Cartéis hub-and-spoke, também chamados de "coordenação de A, B e C", dizem respeito à situação em que informações sobre preços são passadas entre duas ou mais empresas que operam no mesmo nível da cadeia de produção/distribuição (entre B e C) por meio de um parceiro contratual comum operando a um nível diferente da produção/distribuição (A). Nesta configuração, passam a existir acordos horizontais entre os que operam no mesmo nível, facilitado pela empresa atuante no outro nível da cadeia. Em arranjos anticompetitivos como este, o foco central do problema é a troca de informações comercialmente sensíveis, que, mesmo quando realizada por meio de um terceiro intermediário, pode ser comparada à troca direta de informações. 

Tratei desse tema em meu primeiro livro "Antitruste, Varejo e Infrações à Ordem Econômica", cujo trecho consta a seguir:

Essa configuração de “hub and spoke” foi verificada pela OFT, no Reino Unido, no caso Tobacco, de 2010. A autoridade concluiu que cada fornecedor de cigarro possuía uma rede de acordos com cada varejista que permitia que os fornecedores se coordenassem para a definição dos seus respectivos preços no varejo. O arranjo entre os fornecedores e os varejistas era sobretudo contratual, com cláusulas que podiam definir a paridade de preços (ex.: o preço do cigarro da marca A deveria ser o mesmo preço do cigarro da marca B) ou parâmetros de diferenciação (ex.: o preço da marca A deveria ser x% menor do que o preço da marca C, ou o preço da marca A deveria ser no máximo z% mais caro do que o preço da marca D). Assim, por meio de contratos – que foram avaliados como paralelos e simétricos –, os fornecedores A, B, C e D conseguiam trocar informações comercialmente sensíveis, sendo o varejista responsável pelo monitoramento e consequente alinhamento dos preços. Nesse sentido, na hipótese de um fornecedor, por exemplo, aumentar seu preço, já era possível antecipadamente prever o comportamento dos concorrentes no mercado, dadas as cláusulas de paridade ou com parâmetros de diferenciação dos preços. O resultado desse arranjo, segundo o OFT, teria sido similar àquele obtido por uma coordenação horizontal entre concorrentes. Nesse caso, portanto, o hub foi o varejista e os spokes foram os fornecedores.


No Uruguai, a Comisión de Promoción y Defensa de la Competencia condenou, em 2014, quatro fornecedores de comidas congeladas pela adoção coordenada de preços mínimos de revenda que eram monitorados com o auxílio do varejista Supermercados Disco del Uruguay S.A. O varejista, nesse caso, atuava como o coordenador (“hub”) do acordo entre os fornecedores (“spokes”). Em maio de 2016, a corte federal na Austrália também condenou um cartel do tipo “hub-and-spoke” entre fornecedores e varejista. Naquele caso, os fornecedores de detergentes Colgate-Palmolive, Unilever e Cussons acordaram em trocar informações confidenciais e sensíveis relacionadas ao preço dos seus respectivos produtos e também a conjuntamente alterar a oferta dos seus produtos (de detergentes “standard-concentrate” para aqueles “ultra-concentrate”). A troca de informações que afetou o mercado foi facilitada pela atuação dos Supermercados Woolworths and Coles.

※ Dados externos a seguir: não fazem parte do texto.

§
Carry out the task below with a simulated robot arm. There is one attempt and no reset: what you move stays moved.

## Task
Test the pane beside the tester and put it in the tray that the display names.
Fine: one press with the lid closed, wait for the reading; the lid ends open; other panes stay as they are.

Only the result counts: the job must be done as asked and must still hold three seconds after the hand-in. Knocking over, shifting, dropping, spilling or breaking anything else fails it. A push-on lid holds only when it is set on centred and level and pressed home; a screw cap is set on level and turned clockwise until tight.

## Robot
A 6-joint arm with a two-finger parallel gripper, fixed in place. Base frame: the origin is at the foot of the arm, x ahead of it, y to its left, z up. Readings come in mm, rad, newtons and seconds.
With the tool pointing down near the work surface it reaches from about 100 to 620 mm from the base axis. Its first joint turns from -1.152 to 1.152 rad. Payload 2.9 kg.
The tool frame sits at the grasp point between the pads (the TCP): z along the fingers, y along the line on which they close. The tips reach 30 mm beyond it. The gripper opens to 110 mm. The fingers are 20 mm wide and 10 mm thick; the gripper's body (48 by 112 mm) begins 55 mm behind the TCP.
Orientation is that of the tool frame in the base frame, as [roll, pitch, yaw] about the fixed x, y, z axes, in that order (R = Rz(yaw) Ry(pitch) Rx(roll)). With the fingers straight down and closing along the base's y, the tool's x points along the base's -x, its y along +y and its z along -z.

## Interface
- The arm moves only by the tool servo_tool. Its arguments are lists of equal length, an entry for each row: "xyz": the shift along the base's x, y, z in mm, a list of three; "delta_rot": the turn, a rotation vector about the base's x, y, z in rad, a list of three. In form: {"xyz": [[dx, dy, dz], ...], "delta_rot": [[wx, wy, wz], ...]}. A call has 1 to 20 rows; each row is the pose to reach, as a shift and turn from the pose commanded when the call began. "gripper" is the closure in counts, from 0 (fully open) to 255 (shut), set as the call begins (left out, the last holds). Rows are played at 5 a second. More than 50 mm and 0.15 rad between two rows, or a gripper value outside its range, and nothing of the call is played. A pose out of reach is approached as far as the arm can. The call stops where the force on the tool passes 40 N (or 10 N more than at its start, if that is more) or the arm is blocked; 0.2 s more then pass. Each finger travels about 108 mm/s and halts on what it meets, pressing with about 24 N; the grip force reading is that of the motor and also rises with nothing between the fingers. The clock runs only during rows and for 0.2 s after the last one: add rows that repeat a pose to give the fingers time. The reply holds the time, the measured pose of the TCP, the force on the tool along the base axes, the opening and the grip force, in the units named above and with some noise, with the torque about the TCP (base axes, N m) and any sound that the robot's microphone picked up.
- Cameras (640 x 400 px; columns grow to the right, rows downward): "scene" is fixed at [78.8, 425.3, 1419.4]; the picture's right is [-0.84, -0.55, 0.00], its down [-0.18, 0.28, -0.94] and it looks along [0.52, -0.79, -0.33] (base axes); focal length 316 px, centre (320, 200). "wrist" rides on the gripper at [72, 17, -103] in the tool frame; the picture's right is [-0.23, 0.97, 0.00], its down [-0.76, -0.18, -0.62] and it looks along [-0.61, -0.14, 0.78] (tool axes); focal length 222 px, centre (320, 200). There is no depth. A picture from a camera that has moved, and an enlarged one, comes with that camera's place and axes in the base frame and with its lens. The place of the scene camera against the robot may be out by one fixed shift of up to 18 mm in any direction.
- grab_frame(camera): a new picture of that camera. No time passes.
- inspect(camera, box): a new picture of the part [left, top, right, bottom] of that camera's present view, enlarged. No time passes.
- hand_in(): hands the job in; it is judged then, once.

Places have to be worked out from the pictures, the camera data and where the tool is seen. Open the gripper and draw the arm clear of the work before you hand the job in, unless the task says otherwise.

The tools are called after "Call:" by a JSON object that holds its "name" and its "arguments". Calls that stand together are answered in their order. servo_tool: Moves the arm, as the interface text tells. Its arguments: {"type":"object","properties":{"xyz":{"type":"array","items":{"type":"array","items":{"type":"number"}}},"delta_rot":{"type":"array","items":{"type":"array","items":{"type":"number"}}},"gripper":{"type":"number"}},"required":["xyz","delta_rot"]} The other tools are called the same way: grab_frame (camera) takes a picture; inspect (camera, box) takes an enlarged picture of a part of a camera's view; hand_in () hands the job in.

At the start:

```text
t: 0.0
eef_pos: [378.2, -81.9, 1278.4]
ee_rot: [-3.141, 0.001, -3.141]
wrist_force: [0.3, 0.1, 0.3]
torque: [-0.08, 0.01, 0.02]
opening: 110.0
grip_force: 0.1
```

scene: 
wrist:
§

Há também a hipótese de a colusão entre fornecedores incluir a marca própria do supermercado. STEINER alerta que a colusão entre marcas independentes e marcas próprias pode vir a ser um tema de preocupação no futuro. Estudos recentes realizados com modelos econômicos têm questionado em que medida a diferenciação em termos de qualidade do produto de marca própria afeta a estabilidade de uma colusão total (ou seja, envolvendo marcas independentes e marcas próprias) e de uma colusão parcial (ou seja, envolvendo apenas marcas independentes). Investigação nesse contexto foi realizada pelo Bundeskartellamt na Alemanha, no mercado de salsichas, tendo resultado na condenação dos fornecedores. Na análise realizada, constatou-se que o varejista detentor da marca própria participou do cartel que coordenava aumentos de preços juntamente com as demais marcas independentes.


No Brasil, a SG/CADE já considerou ilícitos arranjos do tipo “hub and spoke” explicitamente em pelo menos duas ocasiões: nas investigações no mercado de lousas interativas digitais em 2014 e de materiais de informática em 2015. Essa teoria, porém, ainda não chegou a ser discutida em nenhum caso julgado pelo Tribunal do CADE. Nas duas investigações realizadas pela Superintendência-Geral, notou-se que, uma vez caracterizado o caráter anticompetitivo do cartel, a eventual comprovação do uso ou não da informação pelos revendedores que recebam a informação para a formação de seu preço é dispensável para a comprovação do ilícito, tornando-se, pois, um elemento adicional, de agravação da conduta.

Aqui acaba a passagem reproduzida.